The source from which the historical writers of philosophy have until now drawn their knowledge of the Kabbalistic system, is Knorr v. Rosenroth's "Kabbala Denudata;" "from this rich and voluminous work, though"--as Molitor (The Philosophy of History, II, 9) judges--"the reader will get only a hazy inkling but not a clear and distinct conception of the Kabbalah." The real philosophic value of the Kabbalah is, on the whole, neglected in Rosenroth's work. Moliter's erudite work, "Philosophy of History or on the Tradition," does not contain, as yet, in the three volumes which have appeared at this writing, an objective representation of the Kabbalistic system. The author himself says (II, 12) that "for the present the whole should be considered merely as a free philosophic attempt," and promises to develop the Kabbalah with the Kabbalists' own words in the fifth volume.
Besides, an impartial representation is hardly to be expected from Moliter, who "studio disciplinae Judaeorum arcanae ipse prorsus factus est Judaeus Cabbalisticus--himself became a Jewish Kabbalist through the study of the ancient doctrine of the Jews" (Tholuck, p. 4), and who had great faith in the younger Kabbalistic works and commentaries. The work of Mr. Franck, where the Kabbalah is developed impartially and commensurate with our times, from the oldest fragments of the Zohar, must be welcome to the writer of the history of philosophy and to all those who want to know the philosophy of the Kabbalah. The investigation on the age of the Kabbalah, the authenticity of the Kabbalistic main works, as well as the investigation on the relationship of the Kabbalistic system to other systems of philosophy and religion, is also given here for the first time in detail and complete.
In the translation of the French original I have endeavored to render its contents faithfully. The translated passages from the Sefer Yetzirah, the Zohar and the Talmud and the new-hebraic
works I have always compared with the originals. The Spanish quotations from Jacob Abendana's translation of the Cuzari by Judah-ha-Levi, as well as the appendix, have been omitted; the first ones are of no use to the German reader, the latter contains only a translation of Solomon Maimon's report on the sect of the Hassidim (see Maimon's biography, part I, ch. 19) and Peter Baer's representation of the Zoharites (Peter Baer, History, Doctrines and Opinions of all past and present religious sects of the Jews and of the Secret Doctrine or Kabbalah II, 309 ff.).
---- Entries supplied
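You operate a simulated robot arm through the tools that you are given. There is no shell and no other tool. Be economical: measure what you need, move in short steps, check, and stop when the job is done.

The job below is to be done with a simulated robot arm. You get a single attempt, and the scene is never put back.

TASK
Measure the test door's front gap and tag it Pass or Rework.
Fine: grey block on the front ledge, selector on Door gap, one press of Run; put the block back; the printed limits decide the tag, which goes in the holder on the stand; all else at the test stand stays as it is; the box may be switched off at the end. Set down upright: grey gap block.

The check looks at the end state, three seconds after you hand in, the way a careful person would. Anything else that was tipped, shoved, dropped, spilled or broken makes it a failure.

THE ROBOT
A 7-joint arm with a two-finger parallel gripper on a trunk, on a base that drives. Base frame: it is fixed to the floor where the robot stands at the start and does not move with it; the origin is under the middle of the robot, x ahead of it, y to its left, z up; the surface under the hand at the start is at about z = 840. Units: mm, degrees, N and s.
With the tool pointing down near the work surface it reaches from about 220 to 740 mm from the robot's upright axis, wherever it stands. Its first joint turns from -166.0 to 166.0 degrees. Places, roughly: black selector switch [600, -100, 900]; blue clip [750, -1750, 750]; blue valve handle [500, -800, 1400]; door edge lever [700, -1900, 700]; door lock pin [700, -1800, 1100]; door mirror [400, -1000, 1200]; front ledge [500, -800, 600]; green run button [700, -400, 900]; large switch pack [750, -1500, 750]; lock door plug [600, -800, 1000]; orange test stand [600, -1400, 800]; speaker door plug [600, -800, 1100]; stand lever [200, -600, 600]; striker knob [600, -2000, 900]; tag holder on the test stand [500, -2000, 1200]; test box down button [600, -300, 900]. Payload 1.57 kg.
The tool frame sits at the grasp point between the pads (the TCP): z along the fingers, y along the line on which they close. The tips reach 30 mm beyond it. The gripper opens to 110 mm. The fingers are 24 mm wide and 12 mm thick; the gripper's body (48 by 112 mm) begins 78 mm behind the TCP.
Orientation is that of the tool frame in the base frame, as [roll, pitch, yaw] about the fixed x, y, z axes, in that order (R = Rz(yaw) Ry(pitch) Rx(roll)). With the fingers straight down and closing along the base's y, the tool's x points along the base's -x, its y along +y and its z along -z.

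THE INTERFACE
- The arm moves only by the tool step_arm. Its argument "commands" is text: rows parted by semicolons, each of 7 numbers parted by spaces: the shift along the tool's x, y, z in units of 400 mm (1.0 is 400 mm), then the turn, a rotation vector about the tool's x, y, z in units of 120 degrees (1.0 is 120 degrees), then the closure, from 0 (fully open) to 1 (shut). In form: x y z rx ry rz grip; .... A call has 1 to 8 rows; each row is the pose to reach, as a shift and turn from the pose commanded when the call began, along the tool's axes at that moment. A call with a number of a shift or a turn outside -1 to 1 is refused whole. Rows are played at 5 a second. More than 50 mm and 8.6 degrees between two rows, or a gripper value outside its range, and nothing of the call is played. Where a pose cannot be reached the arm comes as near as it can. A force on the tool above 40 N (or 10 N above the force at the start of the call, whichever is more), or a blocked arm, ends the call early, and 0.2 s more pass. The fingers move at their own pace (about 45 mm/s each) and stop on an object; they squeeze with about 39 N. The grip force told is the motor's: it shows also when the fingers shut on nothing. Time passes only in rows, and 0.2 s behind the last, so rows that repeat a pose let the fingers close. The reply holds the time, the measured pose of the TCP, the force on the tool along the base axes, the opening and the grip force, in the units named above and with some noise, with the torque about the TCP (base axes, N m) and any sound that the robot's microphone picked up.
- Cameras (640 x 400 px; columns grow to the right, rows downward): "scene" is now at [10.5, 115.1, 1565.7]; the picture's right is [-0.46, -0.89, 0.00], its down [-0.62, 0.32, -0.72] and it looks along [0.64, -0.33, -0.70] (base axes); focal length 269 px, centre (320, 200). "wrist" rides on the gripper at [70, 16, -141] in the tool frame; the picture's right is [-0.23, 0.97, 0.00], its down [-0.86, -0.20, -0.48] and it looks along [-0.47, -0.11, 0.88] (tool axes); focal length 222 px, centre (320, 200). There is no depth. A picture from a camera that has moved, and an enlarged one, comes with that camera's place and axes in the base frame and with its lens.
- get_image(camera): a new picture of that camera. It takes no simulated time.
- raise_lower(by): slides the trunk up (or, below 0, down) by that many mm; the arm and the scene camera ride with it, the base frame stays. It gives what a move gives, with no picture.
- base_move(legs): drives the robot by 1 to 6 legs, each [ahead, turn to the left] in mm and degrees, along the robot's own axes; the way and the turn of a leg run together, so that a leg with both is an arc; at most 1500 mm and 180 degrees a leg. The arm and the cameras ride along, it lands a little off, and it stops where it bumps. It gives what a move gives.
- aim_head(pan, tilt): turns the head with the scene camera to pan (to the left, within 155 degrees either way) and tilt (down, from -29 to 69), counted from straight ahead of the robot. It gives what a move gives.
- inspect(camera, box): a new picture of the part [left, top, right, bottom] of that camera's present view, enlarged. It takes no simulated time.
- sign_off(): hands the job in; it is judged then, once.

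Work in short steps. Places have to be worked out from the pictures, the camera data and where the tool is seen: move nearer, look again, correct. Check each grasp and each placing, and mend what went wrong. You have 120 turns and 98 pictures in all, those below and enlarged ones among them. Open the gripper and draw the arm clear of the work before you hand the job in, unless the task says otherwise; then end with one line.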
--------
The correction referred to, I would rather call an outward one. The quotations from the Kabbalistic works were so corrupt, 5 the reference to page numbers full of mistakes (at times absent altogether), the annotations were so often misplaced, 6 that I was compelled to spend much time upon correction. Believe me, it is only necessary to look at the folio volume of the Zohar, edition Sulzbach, to see that it is no small trouble and loss of time to look there for a given passage.
Yet, in carefully comparing the translation with the original, other corrections will be found which I have not expressly indicated by a footnote. Thus, for example, there is nothing more contrary to the spirit of Kabbalism than to translate אוריתא with "Law" (loi). To the allegoric method of the Kabbalah even the Law is so familiar as to lose its inherent rigidity.
The annotations and the appendix make up the addition. For the completion of the "Biographic Notes on the Zohar" I have made use, besides the Kabbalah Denudata, also of "Die Gottesdienstliche Vorträge der Juden" (Devotional Sermons of the Jews) by Zunz, the book ראביה by Milsahagi, and the seventh volume of the new-Hebrew annual כרם חמד. The representation of the so-called Kabbalistic tree was also added first to the translation.
AD. JELLINEK.
May 20th, 1844.
xv:1 This term introduced by Mosheim is still to be put forward in the investigations of gnosticism, "for"--as Baur (the Christian Gnosis, p. 4) justly remarks--"the very name is to express at once the demand to place oneself in an entirely new and peculiar atmosphere, and to make use of an entirely different gauge than the usual one of our critical reason and phantasy for the speculations that present themselves here." This viewpoint of orientalism should generally be adhered to in religious philosophy.
xvi:2 Though Mr. Franck agrees with Matter in the turning point of the investigation--in the pre-Christian, Zoroastrian origin of the Kabbalistic philosophy--yet there prevails the great difference between them in that, while the latter considers the relation of the Kabbalah p. xvii to the Zoroastrian system as that of a copy to the original (la Kabballe se montre auprès du Zoroastrisme comme la copie auprès de l’original), the first one proves the great advance of the Kabbalah on Zoroastrism. Besides, the mode of investigation of our author is quite a different one.
xix:3 Thus we find on the very first page of the Zohar--according to the Sulzbach edition and generally all those bearing the name of זהר גדול--traces of the Hindoo cosmogony which, though, have been modified by the author through the influence of Judaism. In explaining the creation, it speaks there of the "seed" (אפיק אינון תולרין מההוא זרעא ראזדרע ביה) which is immediately modified by transmutation in the "letters." .(מאן ההוא זרעז אינון אתוון וכו׳)
xix:4 It is noteworthy that in the old passages the Jerusalemean שרנא appears for the Babylonian Kane,. Comp. Nedarim, 66b; Fuerst, "Lehrgebaeude der aramaeischen Idiome," p. 17.
xxi:5 Compare only for example p. 155, note 1, of the French original.
xxi:6 P. 142, note ** is to be struck and part of note 3 must refer to p. 143.